En voyant ces deux artistes, l’absurdité de mes stockages s’est évanouie. Il n’y a de ridicule, de pathologique, d’inutile, de grotesque, d’affreux, que le regard qu’on porte sur les objets. Ce que je voulais exprimer dans ma rédaction, c’est mon amour de la matière, mes rêveries à son sujet, inlassables, ma volonté de la collectionner, peut-être pour rien, peut-être pour en faire des bricolages, peut-être pour apprivoiser sa densité, avoir l’illusion que je la maitrise probablement. Je ne peux pas évacuer la matière, ni la mienne, ni celle de quoique ce soit qui m'entoure. N’importe quel objet existe autant que moi, c’est pas mon cerveau qui dira le contraire. Le moindre des objets à mes côtés a une histoire, un jour j’inventerai un catalogue qui les racontera tous.


Image myriam eyann


Malgré plusieurs déménagements, il m’est impossible d’éloigner la densité, elle s’installe inévitablement avec moi. Un espace dénudé m’est inaccessible, si je devais investir une cabane, elle se peuplerait de tout ce qu’on peut ramasser dans la nature. Corbeille de plumes, brindilles, marrons, glands, ou n’importe quoi qui viennent d’une plante, d’un arbre, lavande, graminées, pomme de pain, cailloux, prennent place entre les livres, revues, BD, bibelots, figurines de plastique, corbeilles, paniers, cahiers, carnets, boites. Depuis peu de temps je m’autorise à garder la poussière de la maison, de l’atelier, la cendre de mes feux, j’en fais des bocaux en verre, regarder au travers, de temps à autre, m’apaise. Rien ne s’échappe quand on le reconnaît.

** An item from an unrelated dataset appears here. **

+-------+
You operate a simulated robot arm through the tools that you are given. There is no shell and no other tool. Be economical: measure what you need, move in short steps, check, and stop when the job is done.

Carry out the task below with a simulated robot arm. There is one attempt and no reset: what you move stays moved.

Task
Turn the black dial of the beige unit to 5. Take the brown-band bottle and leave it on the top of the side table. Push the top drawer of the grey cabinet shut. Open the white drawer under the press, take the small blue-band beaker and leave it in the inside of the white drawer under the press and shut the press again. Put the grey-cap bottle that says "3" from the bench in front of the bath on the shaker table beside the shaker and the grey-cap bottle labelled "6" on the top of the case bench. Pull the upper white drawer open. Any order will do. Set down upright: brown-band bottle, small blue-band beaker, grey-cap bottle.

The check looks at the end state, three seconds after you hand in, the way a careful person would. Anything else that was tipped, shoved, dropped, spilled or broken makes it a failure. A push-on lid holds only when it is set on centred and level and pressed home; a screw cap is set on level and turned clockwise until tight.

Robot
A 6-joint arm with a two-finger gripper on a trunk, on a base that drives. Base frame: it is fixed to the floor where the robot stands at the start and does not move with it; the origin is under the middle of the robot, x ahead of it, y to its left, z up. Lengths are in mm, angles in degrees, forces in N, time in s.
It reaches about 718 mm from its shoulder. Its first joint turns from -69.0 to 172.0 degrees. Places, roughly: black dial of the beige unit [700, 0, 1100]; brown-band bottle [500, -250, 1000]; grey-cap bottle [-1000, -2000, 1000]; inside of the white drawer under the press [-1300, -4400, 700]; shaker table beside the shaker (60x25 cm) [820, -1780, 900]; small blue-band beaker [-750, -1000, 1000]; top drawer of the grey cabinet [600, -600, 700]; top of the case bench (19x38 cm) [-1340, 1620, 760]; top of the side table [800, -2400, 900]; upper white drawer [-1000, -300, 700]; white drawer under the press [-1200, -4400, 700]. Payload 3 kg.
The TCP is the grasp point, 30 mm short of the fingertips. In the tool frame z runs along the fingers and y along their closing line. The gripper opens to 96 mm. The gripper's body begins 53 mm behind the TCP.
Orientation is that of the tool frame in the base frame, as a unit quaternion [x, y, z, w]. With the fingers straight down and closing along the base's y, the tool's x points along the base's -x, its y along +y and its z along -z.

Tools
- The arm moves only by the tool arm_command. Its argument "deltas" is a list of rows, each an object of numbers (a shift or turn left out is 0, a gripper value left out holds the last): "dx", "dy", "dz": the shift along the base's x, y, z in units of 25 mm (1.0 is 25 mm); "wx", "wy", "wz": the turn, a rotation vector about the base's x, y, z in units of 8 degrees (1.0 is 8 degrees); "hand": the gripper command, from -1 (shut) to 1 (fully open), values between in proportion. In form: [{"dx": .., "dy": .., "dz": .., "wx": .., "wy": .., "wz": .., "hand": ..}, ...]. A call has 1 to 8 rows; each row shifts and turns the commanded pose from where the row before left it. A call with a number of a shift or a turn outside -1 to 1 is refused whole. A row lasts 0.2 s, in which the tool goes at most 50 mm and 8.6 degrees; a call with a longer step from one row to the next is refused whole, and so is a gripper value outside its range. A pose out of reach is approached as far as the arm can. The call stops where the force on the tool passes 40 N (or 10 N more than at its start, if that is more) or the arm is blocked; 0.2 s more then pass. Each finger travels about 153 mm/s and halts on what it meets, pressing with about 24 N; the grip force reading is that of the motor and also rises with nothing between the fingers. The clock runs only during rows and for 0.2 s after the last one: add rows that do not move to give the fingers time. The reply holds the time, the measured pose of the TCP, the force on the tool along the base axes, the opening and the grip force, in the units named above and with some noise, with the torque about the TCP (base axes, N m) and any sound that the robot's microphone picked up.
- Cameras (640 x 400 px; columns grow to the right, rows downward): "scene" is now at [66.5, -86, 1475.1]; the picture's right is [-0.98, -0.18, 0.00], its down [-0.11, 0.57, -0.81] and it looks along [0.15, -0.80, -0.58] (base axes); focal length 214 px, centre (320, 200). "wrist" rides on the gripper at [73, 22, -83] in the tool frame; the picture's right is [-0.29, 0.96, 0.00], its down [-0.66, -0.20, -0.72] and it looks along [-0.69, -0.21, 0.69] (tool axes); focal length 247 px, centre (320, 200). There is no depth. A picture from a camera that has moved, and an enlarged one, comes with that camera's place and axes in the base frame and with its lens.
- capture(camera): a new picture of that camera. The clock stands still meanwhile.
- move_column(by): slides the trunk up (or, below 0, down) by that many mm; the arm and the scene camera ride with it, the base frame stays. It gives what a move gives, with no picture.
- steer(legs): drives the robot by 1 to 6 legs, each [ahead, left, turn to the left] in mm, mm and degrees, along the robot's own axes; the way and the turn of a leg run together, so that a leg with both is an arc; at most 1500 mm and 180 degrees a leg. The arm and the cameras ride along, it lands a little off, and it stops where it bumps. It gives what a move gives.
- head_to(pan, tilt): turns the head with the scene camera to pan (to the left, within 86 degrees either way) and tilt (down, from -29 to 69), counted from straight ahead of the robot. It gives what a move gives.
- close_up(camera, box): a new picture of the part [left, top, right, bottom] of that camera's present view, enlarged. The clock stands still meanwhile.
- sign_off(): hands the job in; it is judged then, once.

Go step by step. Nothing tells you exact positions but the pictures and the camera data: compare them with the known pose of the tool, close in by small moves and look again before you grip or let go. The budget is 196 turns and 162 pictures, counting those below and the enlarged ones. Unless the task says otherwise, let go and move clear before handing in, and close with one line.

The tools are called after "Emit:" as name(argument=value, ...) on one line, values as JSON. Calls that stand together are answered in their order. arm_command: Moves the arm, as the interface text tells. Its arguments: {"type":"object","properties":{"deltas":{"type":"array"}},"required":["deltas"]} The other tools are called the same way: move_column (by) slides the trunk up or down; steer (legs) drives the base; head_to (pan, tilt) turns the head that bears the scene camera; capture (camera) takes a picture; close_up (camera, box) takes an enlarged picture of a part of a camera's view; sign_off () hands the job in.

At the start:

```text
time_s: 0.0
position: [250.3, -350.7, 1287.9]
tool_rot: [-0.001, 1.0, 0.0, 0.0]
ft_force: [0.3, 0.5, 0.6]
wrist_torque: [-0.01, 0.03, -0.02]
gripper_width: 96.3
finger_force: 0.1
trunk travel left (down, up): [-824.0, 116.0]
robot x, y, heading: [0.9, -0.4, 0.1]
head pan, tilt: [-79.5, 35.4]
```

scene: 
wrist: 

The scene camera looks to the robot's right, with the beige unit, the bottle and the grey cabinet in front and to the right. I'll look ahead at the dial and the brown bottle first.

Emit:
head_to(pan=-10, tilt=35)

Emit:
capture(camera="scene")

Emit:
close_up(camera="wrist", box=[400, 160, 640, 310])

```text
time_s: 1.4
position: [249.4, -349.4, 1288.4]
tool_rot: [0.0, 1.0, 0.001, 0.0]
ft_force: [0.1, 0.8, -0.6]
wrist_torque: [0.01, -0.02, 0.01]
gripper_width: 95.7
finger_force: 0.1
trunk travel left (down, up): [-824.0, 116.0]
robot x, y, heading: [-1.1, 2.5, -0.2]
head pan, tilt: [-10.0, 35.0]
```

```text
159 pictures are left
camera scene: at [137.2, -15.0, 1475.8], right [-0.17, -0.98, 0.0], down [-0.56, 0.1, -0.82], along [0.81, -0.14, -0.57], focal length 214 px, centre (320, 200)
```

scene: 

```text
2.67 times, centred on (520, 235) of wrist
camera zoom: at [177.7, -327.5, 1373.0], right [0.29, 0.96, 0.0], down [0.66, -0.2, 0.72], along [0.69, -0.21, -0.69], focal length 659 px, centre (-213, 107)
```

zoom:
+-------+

La densité devient vite insupportable, l’envie de tout laisser en plan pour trouver un petit coin de néant. Plus je tente de créer un vide, plus je le remplis jusqu’à le saturer. A cause de la densité, il n’y a que le vide qu’on puisse habiter, c’est le seul endroit qui se remplit. Est-il possible que le vide m’habite un jour ? Mon atelier déborde. La surface qui viendrait à bout de mes remplissages existe probablement, un jour, avec un peu de chance, je posséderais un terrain vague, un immense espace dénué d’aménagements, rempli de vide à remplir. Le vide ne me fait pas peur, il est ce qui m’attire et me motive, même si je le fais fuir et le sais plus ou moins inaccessible. C’est à la densité qu’on ne peut échapper, elle empli le moindre interstice, englue jusqu’à la paralysie, prend la place de toutes pensées on dirait, si on la laisse faire. L’enfer n’est pas un terrain vague mais un amoncellement de détails, c’est pas Jérôme Bosch[4] qui me contredirait, le paradis est limpide comme les dégradés des nuages vaporeux. Il est plus facile d’aller au vide que de gérer la densité, le poids de ce qu’on ne peut pas déloger, la masse des choses.

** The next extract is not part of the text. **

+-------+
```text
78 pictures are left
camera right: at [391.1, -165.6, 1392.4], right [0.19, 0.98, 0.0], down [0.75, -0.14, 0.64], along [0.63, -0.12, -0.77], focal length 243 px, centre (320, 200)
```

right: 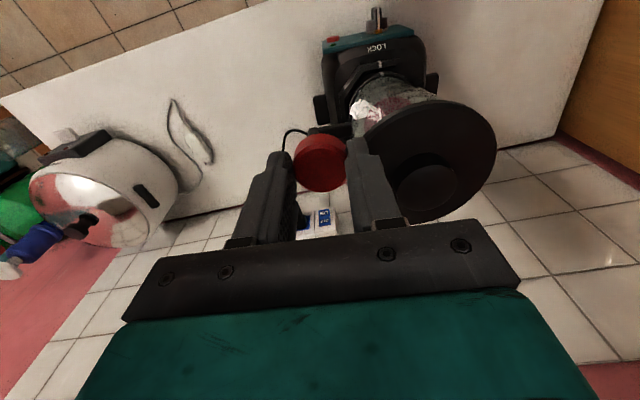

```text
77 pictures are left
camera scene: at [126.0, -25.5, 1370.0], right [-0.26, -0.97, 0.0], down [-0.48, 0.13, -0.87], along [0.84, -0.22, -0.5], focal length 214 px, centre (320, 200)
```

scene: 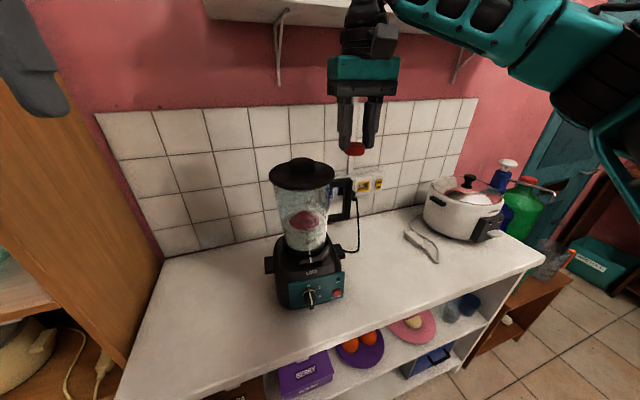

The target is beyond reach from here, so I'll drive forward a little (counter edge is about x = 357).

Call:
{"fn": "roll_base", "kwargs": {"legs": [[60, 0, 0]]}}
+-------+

Mon hobby est de me consacrer à la matière, penché dessus, le plus près possible, on arrive à oublier de quoi on est fait. Mais je connais l’imposture, fuir la densité la fait apparaître, elle s’accumule dès qu’on s’intéresse au vide à sa place, comme pour se venger. L’unique façon pour la diminuer est une attention quotidienne, vigie permanente, surveillance rapprochée et gestion des stocks. La seule action qui supprime la lourdeur est une concentration. Je ne peux évacuer la densité qu’en me focalisant sur un point défini, un tout petit point de matière compact, si condensé, si plein qu’il devient impénétrable. C’est le point précis de mes créations et leur limite paradoxale, leur force et leur fragilité, leur contradiction. Un point aussi vide que dense, sur le fil, là où s’échappent les questions, le comment et le pourquoi.


Image myriam eyann


Comment construire, concrétiser, trouver les ingrédients chez les marchands en ville, comment commencer ? Pourquoi expliquer ce qu’on veut est primordial et si complexe, pourquoi comprendre ce qu’on fait, pourquoi la difficulté s’installe avant la facilité, la simplicité, pourquoi la délivrance est si longue et les passages cachés ? Le dosage est infiniment précaire, en redéfinition constante, tel un équilibre. Mes pensées sont lourdes et mes gestes légers. Etre manuelle évacue la densité de mon esprit. Si mon dessin est trop dense et le résultat incompréhensible, tant pis. Une digestion permanente produit mon énergie, je m’autorise le recyclage des déchets, Rien ne se perd, rien ne se crée, dit-on, le reste est ce dont on décide de ne pas s’encombrer. J’ai décidé de le collectionner, c’est mon hobby.


myriam eyann


Notes


Raw Vision, 25 ans d’Art Brut, exposition à La Halle St Pierre du 18 septembre 2013 au 22 août 2014, célébrant le 25e anniversaire de la revue anglo-saxonne Raw Vision fondée en 1989 par John Maizels, présentant 80 artistes et 400 œuvres. La Halle Saint-Pierre est un musée consacré à l’art brut, singulier et outsider, situé à Montmartre, quartier parisien, dans une ancienne halle [retour texte]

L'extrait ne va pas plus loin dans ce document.